The admonition by several African American leaders that not voting for Williams was racial betrayal seemed a remnant of a past era of city politics. It rang hollow even as several ministers tried to rally the troops on the Sunday before the election. Rev. Bill Moore from North Philadelphia claimed it was a civil rights issue to support Williams. But why is that? It was never clear.

The old racial math, based on a white-black calculation, is no longer relevant. The city’s demography is more complex today than a few decades ago. African Americans currently make up about 42 percent of the city, and non-Hispanic whites about 36 percent. The numbers among Democratic Party registrants is even more heavily weighted in favor of African Americans.

What has changed is not their relative numbers, but the fact that about 20 percent of the city is now either Hispanic or Asian. That changes the calculation, as does an increasing number of mixed raced people who do not identify with the former identity logic.

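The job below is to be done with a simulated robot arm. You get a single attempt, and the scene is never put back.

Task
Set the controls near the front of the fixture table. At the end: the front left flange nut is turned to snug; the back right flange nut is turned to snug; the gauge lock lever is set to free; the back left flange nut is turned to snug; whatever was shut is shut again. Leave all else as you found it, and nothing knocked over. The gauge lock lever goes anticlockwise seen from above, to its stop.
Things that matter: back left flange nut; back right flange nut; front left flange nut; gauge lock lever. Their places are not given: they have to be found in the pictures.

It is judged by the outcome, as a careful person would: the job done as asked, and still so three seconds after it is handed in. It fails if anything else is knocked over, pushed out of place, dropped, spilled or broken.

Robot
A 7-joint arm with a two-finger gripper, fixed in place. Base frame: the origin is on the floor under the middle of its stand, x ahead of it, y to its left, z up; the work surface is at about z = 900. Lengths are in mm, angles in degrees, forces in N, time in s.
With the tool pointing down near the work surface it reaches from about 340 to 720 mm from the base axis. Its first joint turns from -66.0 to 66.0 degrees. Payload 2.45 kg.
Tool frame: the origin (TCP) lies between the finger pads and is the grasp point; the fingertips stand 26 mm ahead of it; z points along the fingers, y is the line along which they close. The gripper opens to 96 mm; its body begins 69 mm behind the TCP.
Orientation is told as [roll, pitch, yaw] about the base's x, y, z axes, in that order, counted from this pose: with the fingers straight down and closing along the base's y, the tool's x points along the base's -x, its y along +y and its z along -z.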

As a society, we are becoming a more mestizo culture, slowly but surely; this will eventually change everything.

Kenney’s appeal to immigrants may have paid off even in some black communities, where an increasingly large number of Caribbean and African immigrants live.

In addition to that, the growing parts of downtown and University City are being bolstered by large numbers of young people (22-34 years old) whose numbers are slightly higher for whites (about 40 percent) than the city’s population at large. As a 2014 Pew study noted, this has stabilized the city’s white population, which had been in decline for most of the past half century.

How this new demography played out in the election will take more careful analysis. But whatever the Tuesday numbers say, the future is clear. Effective campaigns will require a broader coalition than the one Williams put together. The Nutter campaign of 2007 is the current model for success. And the old racial math cannot transcend the citywide appeal of the right candidate.